Can a constant magnetic field cause circular motion?

[schaefera]

So, I have an apparent paradox:

Consider a particle moving with constant velocity, v, along the x-axis.

It now enters a constant magnetic field with is parallel to the y-axis. So there is a force, F=q(vxB) which acts on it, and points in the positive z-direction at first, but then as the charge is accelerated, the force continues to rotate causing the point to moving along a circle in the planes parallel to the yz-plane, but it still moves at a constant speed in the x direction because no force acts on it in either the +x or -x direction.

So, the charge has been accelerated (and it now has velocity components moving in SHM (circles) in the y and z directions) meaning that its KE must have increased, since the x-component of velocity is unchanged... what could have done this work to cause the change in KE if the force can do no work since it is always perpendicular to the displacement?

We know this because F is perpendicular to v, and v points in the direction of an infinitesimal displacement...

Seems like a paradox to me!

 

[Dickfore]

Kinetic energy depends on the speed of the particle, which remains unchanged when the acceleration is perpendicular to the velocity vector. Thus, your conclusion that the kinetic energy is changed is wrong.

 

[schaefera]

But if it started out not moving in the y or z directions, and then suddenly it IS moving in those directions, it speed must have increased (it has accelerated!)

Acceleration perpendicular to velocity might not change the speed once it's been moving, but to start the particle moving in a circle it certainly does.

 

[Dickfore]

No, it does not. Also, if the initial velocity was in the x direction, and the magnetic field is in the y-direction, then the force, as well as the initial acceleration is in the z direction. Thus, the particle would move in the xz plane, perpendicular to the magnetic field.

 

[schaefera]

But it must-- consider it more quantitatively.

Initial velocity: <a, 0, 0>
Velocity JUST after entering field: <a, 0, c>
And clearly after a little bit of time there is a velocity component pointing in towards the middle of the circle...

So the velocity vector has increased in length, and speed must have increased.

 

[Dickfore]

But it must-- consider it more quantitatively.

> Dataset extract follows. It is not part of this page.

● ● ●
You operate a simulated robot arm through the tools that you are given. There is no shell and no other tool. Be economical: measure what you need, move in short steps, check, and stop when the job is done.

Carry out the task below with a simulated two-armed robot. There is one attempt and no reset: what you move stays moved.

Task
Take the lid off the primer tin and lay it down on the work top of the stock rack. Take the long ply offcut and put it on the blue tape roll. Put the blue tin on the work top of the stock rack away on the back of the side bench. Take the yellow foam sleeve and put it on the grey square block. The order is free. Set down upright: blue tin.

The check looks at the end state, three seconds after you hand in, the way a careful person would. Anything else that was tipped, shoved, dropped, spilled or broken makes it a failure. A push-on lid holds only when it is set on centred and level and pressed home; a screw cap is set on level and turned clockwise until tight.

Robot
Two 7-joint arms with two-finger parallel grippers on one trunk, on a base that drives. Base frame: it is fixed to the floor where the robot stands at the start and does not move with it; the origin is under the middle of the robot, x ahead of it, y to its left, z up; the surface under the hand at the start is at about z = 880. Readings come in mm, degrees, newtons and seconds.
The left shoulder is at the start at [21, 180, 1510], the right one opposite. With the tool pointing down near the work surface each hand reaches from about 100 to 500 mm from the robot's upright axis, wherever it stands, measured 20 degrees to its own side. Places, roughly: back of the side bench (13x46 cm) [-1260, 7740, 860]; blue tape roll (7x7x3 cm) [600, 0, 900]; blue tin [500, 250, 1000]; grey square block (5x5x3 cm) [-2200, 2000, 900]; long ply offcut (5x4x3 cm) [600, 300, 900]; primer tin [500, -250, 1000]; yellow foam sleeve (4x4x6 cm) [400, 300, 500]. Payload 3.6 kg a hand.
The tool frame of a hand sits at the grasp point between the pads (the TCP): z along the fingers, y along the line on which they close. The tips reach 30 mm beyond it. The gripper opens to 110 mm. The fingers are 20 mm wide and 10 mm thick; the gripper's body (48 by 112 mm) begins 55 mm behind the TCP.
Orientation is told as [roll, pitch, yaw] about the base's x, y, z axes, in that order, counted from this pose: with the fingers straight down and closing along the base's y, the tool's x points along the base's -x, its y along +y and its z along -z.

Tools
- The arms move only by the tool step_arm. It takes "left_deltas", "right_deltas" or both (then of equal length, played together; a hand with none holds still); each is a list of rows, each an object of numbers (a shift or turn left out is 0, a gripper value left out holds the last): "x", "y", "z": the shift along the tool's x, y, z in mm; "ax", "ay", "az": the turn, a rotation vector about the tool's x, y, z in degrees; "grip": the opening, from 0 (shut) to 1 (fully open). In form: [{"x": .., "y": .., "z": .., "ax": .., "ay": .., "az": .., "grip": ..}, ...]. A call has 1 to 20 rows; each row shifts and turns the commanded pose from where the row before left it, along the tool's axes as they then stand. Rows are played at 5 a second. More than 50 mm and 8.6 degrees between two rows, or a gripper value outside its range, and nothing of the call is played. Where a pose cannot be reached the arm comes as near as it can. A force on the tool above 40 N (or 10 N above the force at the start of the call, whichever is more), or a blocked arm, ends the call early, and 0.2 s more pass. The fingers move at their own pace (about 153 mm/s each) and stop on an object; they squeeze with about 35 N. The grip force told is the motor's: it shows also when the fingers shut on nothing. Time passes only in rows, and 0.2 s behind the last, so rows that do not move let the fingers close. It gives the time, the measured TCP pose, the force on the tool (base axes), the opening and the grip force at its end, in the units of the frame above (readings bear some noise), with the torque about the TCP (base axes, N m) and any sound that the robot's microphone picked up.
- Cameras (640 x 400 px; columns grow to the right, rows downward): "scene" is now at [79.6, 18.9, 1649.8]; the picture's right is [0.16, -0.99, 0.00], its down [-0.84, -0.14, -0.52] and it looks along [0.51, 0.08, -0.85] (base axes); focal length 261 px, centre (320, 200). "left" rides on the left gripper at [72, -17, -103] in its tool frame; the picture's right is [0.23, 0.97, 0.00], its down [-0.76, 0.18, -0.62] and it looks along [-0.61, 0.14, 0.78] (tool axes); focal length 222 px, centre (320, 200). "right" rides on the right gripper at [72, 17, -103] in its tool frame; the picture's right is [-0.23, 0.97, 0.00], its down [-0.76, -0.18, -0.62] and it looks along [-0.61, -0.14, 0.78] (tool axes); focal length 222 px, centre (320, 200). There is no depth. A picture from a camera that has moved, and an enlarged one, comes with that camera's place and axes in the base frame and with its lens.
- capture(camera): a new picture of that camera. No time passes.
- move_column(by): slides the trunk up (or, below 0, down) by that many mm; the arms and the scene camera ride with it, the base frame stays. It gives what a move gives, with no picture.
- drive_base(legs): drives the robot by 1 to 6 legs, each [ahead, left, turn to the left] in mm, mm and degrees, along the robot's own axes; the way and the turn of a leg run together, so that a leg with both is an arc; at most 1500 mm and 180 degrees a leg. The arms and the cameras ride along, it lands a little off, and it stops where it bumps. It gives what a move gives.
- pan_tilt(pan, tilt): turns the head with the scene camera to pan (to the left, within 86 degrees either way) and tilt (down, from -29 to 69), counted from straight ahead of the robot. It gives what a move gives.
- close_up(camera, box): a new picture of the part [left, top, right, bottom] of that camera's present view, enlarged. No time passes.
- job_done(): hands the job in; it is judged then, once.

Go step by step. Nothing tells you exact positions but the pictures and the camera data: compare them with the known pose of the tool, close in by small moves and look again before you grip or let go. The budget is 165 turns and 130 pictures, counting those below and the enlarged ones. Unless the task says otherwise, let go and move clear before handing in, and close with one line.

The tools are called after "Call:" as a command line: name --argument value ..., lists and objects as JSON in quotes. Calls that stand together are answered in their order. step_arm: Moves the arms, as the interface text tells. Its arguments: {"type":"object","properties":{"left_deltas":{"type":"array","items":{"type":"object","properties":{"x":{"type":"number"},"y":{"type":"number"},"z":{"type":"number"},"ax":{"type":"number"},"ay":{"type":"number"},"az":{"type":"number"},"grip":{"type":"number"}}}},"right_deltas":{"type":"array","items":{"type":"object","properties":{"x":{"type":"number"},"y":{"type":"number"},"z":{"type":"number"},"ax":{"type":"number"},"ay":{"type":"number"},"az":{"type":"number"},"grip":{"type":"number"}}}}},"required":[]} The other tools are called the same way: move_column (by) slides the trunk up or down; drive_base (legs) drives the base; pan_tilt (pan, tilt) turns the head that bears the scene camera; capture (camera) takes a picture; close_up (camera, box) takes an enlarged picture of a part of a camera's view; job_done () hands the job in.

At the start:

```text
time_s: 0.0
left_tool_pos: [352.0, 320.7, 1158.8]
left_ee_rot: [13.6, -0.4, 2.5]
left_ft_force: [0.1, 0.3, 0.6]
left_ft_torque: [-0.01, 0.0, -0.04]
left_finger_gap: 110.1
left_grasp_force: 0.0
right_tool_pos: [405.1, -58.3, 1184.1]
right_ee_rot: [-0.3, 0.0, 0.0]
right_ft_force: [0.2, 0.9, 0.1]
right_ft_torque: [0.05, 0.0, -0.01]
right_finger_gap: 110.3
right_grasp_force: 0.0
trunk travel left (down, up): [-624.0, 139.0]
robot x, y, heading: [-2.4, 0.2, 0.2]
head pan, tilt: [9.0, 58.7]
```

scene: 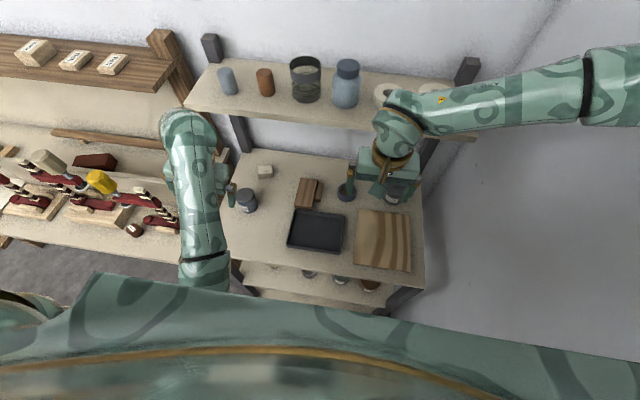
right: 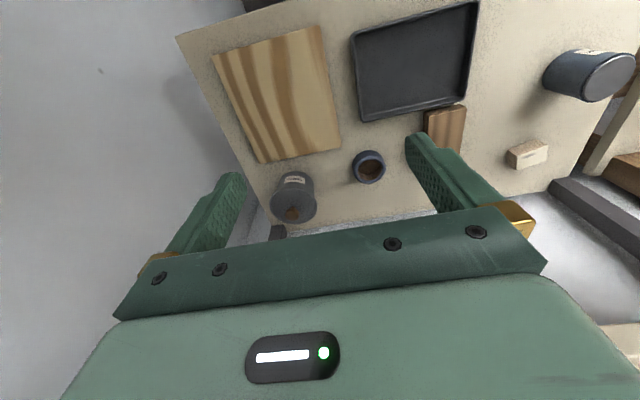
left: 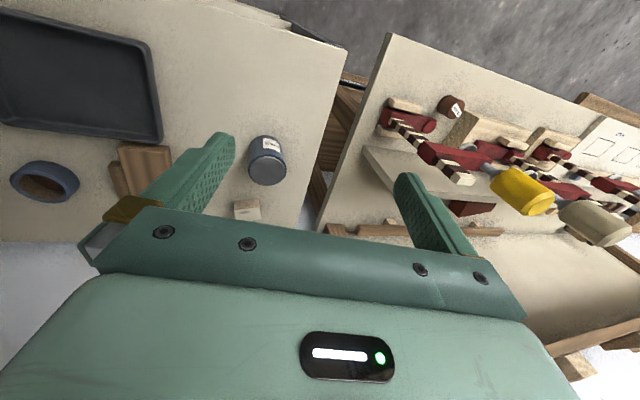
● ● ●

Initial velocity: <a, 0, 0>
Velocity JUST after entering field: <a, 0, c>

This is wrong. The velocity JUST after entering the field must be the same as initial velocity, since velocity cannot change discontinuously by a finite acceleration.

 

[schaefera]

It's not changing discontinuously, obviously, it's changing according to how the force influences it! Initially after entering the field, it feels a force q*a*B (if a is the initial x-component of velocity and B is the magnitude of the field).

So acceleration= (qaB)/m where m is its mass. So this acceleration will have caused an infinitesimal change in velocity which, for brevity's sake, I called c.

 

[schaefera]

But even if we only look at it qualitatively, for some time the particle moves in the x-direction at constant speed. Suddenly, the magnetic field turns on and it's moving (for an instant) in the x- and z-directions, and then for after that it is moving in some combination of the x and z directions in a circle of a plane parallel to the xz-plane.

 

[schaefera]

Wait, so maybe it's like this: it's moving in the x-direction, and when the magnetic field turns on it suddenly doubles back on itself in the shape of a circle and moves in that circle forever after? So you basically have "stopped it" in its tracks and made it move in a circle rather than forward like it had been.

Does this generalize if it had been moving in a different direction to start with (would it be making circles in some plane that isn't parallel to any of the coordinate planes)?

 

[schaefera]

Finally, if we know that the trajectory must satisfy both the magnetic force law and Newton's second law, is there any general way of solving the (vector) differential equation

F=q(vxB)=ma, where v, a, and B are all vectors?

So the open questions at this point are: (1) Does the magnetic field "stop" the forward motion of the particle and convert it into circular motion, doubling back on its original path for a little bit? (2) Is this a general result even in slanted planes? (3) Is there a general way to solve a vector differential equation like q(vxB)=ma?

 

[Couchyam]

(3) Fortunately, the differential equation you mentioned is linear (the sum of any two solutions is also a solution). In general, linear differential equations are very easy to solve. Guess an exponential solution (turn the differential equation into an algebraic equation), and then try to find all the solutions. It may be simpler to consider solutions unique up to changing reference frame, and you will need some linear algebra.
(2) This isn't a very well posed question. Obviously changing reference frames will cause the plane you were considering before to become "slanted". If you mean to ask, what happens when the magnetic field is not perpendicular to the motion, then you will answer this question by answering (3) above. The short answer is this: the component of the particle's velocity parallel to the magnetic field is constant.
(1) instantaneously the motion of the particle will be circular. In magnetostatics it will not double back tangent to its initial path, although it may intersect, because returning tangent to its initial path would require a time-dependent field.